The listing beneath should be written out in full, exactly as shown.

## START

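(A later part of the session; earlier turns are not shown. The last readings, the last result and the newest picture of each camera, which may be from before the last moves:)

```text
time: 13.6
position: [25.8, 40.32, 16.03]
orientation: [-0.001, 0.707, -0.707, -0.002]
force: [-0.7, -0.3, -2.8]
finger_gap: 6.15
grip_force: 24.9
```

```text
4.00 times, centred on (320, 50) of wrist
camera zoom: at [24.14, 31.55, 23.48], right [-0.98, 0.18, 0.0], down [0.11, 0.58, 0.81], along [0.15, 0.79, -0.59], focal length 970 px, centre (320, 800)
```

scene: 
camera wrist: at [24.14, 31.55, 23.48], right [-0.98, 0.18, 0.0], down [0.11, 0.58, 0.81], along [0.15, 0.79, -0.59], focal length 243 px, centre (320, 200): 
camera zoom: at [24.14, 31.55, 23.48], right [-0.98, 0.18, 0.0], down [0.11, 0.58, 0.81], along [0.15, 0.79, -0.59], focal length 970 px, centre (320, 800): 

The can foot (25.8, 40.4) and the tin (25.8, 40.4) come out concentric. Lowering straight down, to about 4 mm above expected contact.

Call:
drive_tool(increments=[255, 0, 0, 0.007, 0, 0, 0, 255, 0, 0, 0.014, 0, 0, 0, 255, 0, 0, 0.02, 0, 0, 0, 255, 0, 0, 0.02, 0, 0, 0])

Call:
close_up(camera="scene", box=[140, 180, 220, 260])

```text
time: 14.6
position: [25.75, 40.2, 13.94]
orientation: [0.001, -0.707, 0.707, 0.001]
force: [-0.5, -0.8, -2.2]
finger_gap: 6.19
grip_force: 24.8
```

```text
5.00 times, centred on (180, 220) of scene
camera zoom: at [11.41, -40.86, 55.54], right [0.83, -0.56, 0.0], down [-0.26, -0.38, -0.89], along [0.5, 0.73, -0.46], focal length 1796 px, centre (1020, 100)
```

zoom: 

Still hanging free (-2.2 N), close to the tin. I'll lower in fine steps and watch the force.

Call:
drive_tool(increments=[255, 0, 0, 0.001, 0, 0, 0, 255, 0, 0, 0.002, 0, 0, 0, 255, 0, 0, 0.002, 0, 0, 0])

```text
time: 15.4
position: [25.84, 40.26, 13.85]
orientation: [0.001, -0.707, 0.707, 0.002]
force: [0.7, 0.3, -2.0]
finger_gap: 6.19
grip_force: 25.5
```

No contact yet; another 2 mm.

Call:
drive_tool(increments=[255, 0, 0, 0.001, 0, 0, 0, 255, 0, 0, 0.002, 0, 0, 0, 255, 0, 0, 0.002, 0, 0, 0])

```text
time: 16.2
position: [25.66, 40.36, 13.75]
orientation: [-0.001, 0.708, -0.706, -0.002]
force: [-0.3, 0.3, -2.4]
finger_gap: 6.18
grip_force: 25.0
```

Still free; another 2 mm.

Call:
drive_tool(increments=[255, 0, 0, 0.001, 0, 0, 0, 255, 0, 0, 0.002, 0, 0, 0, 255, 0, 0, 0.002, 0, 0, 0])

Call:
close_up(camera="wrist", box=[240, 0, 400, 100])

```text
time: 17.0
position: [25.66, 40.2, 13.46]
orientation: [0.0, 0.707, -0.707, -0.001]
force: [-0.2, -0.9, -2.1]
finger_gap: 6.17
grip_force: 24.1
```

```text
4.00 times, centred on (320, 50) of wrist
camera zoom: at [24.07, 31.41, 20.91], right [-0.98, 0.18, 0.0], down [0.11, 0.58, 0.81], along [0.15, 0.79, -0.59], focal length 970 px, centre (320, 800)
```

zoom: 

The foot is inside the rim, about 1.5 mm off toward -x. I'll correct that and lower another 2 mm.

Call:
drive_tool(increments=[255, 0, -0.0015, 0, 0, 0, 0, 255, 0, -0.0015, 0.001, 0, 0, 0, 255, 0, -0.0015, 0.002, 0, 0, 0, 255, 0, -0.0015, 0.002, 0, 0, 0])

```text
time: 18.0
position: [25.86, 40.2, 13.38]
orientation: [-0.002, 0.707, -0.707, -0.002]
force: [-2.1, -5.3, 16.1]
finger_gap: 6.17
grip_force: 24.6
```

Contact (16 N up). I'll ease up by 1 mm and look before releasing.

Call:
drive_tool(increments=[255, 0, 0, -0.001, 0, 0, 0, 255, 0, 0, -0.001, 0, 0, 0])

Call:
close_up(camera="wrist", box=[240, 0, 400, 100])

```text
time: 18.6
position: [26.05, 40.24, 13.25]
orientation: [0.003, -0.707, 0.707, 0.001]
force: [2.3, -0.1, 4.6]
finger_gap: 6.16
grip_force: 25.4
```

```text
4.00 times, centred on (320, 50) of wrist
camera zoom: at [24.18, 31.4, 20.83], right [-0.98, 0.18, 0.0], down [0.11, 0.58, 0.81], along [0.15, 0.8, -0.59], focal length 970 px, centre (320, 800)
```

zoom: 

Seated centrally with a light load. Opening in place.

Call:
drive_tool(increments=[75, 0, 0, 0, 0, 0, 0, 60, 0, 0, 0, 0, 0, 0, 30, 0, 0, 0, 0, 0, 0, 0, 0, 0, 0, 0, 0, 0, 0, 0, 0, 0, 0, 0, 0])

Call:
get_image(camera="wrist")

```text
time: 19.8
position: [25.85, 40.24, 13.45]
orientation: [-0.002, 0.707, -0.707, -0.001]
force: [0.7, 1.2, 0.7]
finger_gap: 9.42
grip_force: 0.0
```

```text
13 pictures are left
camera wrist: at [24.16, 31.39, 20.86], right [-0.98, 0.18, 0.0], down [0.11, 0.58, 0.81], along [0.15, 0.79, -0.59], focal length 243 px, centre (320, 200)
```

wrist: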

## END

▶ [Written answer]
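(A later part of the session; earlier turns are not shown. The last readings, the last result and the newest picture of each camera, which may be from before the last moves:)

```text
time: 13.6
position: [25.8, 40.32, 16.03]
orientation: [-0.001, 0.707, -0.707, -0.002]
force: [-0.7, -0.3, -2.8]
finger_gap: 6.15
grip_force: 24.9
```

```text
4.00 times, centred on (320, 50) of wrist
camera zoom: at [24.14, 31.55, 23.48], right [-0.98, 0.18, 0.0], down [0.11, 0.58, 0.81], along [0.15, 0.79, -0.59], focal length 970 px, centre (320, 800)
```

scene: 
camera wrist: at [24.14, 31.55, 23.48], right [-0.98, 0.18, 0.0], down [0.11, 0.58, 0.81], along [0.15, 0.79, -0.59], focal length 243 px, centre (320, 200): 
camera zoom: at [24.14, 31.55, 23.48], right [-0.98, 0.18, 0.0], down [0.11, 0.58, 0.81], along [0.15, 0.79, -0.59], focal length 970 px, centre (320, 800): 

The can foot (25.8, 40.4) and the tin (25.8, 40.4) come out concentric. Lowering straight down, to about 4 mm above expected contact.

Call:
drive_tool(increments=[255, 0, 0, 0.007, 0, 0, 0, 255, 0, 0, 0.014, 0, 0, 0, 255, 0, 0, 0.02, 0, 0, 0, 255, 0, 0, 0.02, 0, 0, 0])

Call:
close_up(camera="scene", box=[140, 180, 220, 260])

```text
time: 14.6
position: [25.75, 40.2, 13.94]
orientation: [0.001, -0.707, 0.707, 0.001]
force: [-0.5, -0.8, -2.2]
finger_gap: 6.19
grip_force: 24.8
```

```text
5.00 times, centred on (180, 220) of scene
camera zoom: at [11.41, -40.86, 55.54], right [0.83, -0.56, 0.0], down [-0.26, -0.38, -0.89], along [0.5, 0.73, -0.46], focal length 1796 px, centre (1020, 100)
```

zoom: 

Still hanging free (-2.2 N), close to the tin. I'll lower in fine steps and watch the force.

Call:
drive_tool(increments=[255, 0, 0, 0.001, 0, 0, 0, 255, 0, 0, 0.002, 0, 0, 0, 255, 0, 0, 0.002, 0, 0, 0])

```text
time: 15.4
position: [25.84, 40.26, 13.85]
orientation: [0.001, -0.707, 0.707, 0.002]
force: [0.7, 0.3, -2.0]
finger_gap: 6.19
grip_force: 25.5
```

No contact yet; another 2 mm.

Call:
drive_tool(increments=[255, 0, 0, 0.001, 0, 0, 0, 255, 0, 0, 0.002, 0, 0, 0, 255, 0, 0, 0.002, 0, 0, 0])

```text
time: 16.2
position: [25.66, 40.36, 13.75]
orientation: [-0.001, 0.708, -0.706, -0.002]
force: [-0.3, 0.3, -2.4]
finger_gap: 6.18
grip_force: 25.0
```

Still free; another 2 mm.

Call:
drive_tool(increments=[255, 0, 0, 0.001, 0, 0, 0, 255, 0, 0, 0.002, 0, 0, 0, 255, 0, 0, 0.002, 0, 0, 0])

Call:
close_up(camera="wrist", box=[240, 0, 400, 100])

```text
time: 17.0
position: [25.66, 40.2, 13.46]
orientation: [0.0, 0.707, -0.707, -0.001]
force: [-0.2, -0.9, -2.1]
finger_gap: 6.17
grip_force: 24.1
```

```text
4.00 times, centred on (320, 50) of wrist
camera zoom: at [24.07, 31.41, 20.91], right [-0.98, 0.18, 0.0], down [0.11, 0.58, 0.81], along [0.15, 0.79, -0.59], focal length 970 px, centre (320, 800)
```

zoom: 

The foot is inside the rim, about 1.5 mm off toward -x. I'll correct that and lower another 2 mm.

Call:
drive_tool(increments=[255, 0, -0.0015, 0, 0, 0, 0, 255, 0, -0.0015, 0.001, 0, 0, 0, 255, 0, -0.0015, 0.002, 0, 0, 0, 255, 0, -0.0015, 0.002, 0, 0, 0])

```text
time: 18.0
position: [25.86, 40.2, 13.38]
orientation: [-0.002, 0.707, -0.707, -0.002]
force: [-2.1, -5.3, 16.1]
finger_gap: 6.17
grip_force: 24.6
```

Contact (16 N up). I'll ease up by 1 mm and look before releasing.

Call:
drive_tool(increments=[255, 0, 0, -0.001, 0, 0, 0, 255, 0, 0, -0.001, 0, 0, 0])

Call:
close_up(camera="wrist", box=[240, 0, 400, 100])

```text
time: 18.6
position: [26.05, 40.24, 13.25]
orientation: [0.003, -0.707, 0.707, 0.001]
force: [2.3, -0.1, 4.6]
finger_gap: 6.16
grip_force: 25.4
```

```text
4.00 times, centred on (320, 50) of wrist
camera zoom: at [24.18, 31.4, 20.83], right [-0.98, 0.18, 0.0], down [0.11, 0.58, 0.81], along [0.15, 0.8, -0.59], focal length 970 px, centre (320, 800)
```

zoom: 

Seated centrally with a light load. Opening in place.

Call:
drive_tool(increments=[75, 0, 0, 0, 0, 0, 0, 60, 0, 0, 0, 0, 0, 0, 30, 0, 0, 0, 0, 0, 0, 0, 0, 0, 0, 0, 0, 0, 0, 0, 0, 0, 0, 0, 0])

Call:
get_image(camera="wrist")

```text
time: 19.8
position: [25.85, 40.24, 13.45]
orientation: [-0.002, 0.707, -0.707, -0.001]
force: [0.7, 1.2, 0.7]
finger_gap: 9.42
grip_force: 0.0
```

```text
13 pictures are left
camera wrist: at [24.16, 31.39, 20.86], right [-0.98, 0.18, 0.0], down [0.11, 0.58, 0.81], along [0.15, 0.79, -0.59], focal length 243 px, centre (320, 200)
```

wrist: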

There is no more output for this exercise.